Die häufigste Verwendung findet „eigentlich“ aber heute als Ersatz für die Begriffe „sozusagen“, „gewissermaßen“ oder „schon“, die meist eine Einschränkung oder Verneinung nach sich ziehen.

„Ich finde die Idee eigentlich gut.“ Klingt okay. „Eigentlich“ lässt aber immer ein Hintertürchen offen, durch das man die Aussage relativieren oder sogar zurücknehmen kann, weil das durch das „Eigentlich“ eingeleitete „aber“ das ganze Statement wankt. So betrachtet könnte man „eigentlich“ auch durch „im Prinzip ja, in diesem Fall aber…“ ersetzen. Und das macht „eigentlich“ so ärgerlich.
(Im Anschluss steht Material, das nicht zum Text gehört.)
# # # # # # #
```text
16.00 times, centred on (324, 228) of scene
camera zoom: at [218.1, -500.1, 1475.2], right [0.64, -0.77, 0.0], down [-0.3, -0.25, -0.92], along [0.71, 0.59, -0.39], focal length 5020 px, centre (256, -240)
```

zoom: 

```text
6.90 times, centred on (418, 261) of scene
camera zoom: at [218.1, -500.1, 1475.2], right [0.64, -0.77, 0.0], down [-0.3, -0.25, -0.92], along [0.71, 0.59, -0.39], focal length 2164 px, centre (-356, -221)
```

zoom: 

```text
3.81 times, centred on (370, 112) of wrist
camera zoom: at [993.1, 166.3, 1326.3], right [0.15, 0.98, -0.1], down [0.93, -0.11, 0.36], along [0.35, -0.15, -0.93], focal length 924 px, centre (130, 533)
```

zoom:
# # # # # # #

Gerade, wenn man, wie im Krankenhaus, auf verbindliche Aussagen angewiesen ist, wenn man sich (ob als Patient oder Pflegekraft) darauf verlässt, dass das Gesagte auch so gemeint ist, schafft das relativierende „eigentlich“ eine unnötige Unsicherheit.
Nehmen wir den Standardsatz:
„Eigentlich müssten Sie gleich dran kommen.“ Gemäß unserer Argumentation könnte man ihn ersetzen durch:

„Sie müssten sozusagen gleich dran kommen.“ – Das macht keinen Sinn.
„Sie müssten gewissermaßen gleich dran kommen.“ – Dieser Satz klingt so vage, dass der Patient zu Recht verärgert wäre.
„Sie müssten im Prinzip gleich dran kommen.“ – Aha. Und anscheinend kündigt sich da eine Ausnahme vom Prinzip an.

Man erkennt: „Eigentlich“ wird im heutigen Sprachgebrauch als Beschwichtigungsformel und Hintertürchen für Absagen gebraucht. Das macht es mit Fug und Recht zu einem Ballastwort, das man als guten Vorsatz für 2017 abwerfen könnte. Das geht noch nicht? Dann nehmen Sie sich doch einfach vor, es im neuen Jahr einmal sehr kritisch zu beobachten. Wir sind sicher, dass das schon eine ganze Menge bringen wird.